Lo sublime de nuestro arte y lo trágico de nuestra historia se dan cita en un monumento desconocido
Carlos Salas González
miércoles, 12 de marzo de 2014, 08:15 h (CET)
El Panteón de Hombres Ilustres es una de esas joyas ignoradas de nuestro patrimonio histórico y artístico. Se halla en Madrid, junto a la estación de Atocha. Esto significa que miles de almas pasan a diario junto a él, pero apenas nadie se decide a visitarlo. Y es que son muy pocos los que saben de su existencia y del magnífico legado que custodia.

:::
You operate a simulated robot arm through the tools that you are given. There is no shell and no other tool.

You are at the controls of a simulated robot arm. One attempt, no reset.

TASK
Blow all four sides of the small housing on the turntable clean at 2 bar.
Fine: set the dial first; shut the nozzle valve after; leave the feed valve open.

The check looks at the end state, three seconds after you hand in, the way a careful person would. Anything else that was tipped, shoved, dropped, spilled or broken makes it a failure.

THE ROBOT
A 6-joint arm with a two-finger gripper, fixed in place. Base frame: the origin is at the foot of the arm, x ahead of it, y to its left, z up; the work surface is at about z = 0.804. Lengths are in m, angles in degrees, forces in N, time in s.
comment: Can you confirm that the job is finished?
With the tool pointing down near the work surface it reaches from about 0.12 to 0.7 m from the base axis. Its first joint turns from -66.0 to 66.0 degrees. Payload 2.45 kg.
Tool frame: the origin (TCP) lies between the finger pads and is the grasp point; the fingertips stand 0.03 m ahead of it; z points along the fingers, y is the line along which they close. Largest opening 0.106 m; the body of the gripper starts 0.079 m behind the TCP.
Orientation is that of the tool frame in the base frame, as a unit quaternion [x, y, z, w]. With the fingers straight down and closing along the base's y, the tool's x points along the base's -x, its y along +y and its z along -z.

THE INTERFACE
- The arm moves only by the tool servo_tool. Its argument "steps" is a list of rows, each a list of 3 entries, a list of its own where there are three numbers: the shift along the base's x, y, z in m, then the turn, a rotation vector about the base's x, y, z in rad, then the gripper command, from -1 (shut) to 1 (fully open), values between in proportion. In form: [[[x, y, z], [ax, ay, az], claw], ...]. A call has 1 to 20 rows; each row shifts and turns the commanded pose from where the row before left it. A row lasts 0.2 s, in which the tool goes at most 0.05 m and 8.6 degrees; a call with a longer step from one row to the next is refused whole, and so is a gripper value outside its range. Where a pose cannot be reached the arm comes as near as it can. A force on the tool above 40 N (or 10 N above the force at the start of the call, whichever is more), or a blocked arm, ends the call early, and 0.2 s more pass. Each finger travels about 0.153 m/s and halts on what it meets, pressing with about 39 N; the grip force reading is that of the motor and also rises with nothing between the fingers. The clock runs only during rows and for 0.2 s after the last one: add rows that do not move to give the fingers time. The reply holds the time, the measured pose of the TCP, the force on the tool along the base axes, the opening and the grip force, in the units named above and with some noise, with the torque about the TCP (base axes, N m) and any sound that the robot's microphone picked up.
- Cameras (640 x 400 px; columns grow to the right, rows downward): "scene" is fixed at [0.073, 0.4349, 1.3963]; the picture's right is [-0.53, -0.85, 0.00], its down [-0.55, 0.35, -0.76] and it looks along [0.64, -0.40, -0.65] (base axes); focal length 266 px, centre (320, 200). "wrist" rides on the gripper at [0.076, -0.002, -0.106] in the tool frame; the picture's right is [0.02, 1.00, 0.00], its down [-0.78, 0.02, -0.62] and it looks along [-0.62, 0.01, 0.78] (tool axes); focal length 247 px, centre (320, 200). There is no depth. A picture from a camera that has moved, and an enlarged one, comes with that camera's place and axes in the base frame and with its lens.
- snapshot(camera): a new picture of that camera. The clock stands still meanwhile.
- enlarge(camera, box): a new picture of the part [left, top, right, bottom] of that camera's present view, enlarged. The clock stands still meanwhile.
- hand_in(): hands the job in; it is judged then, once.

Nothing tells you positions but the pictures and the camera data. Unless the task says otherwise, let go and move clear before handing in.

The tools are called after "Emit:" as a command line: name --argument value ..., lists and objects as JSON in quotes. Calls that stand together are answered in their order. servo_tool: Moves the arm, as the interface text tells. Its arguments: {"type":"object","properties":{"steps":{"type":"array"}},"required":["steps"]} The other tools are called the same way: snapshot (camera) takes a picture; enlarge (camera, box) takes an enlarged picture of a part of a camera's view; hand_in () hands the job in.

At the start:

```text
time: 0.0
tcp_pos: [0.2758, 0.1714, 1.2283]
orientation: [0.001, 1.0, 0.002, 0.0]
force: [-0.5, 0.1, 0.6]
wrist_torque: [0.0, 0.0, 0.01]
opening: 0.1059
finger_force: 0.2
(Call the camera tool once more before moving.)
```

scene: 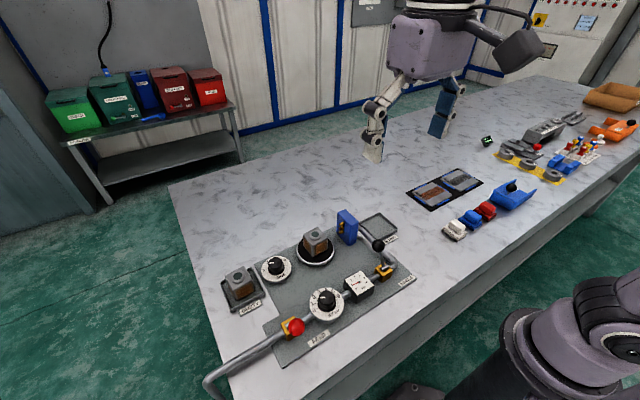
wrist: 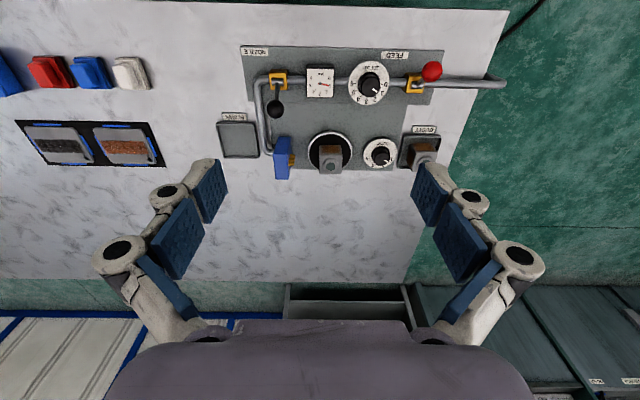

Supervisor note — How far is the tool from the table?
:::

Se trata de un atractivo conjunto arquitectónico de estilo neobizantino. Dos cúpulas y un campanile conforman su característico perfil. Pero es en su interior donde el visitante descubrirá su más preciado tesoro. Lo componen seis conjuntos escultóricos con función de sepulcros. Tres de ellos llevan la firma de Benlliure, el más versátil y sobresaliente escultor español de todos los tiempos. Como no podía ser de otro modo, nos hallamos ante auténticas obras maestras de la escultura funeraria. En el de Canalejas, compuesto por cuatro figuras y una quinta en relieve, el maestro valenciano da toda una lección de audacia compositiva y de pericia en la representación del movimiento. En el de Dato, de factura más sencilla, combina con brillantez el mármol y el bronce, generando un elegante bicromatismo. Y en el de Sagasta, el primero que encontramos al entrar al edificio, se revela como heredero del francés Girardon y su tumba del cardenal Richelieu, eso sí, sin dejar de ser fiel a su propio estilo.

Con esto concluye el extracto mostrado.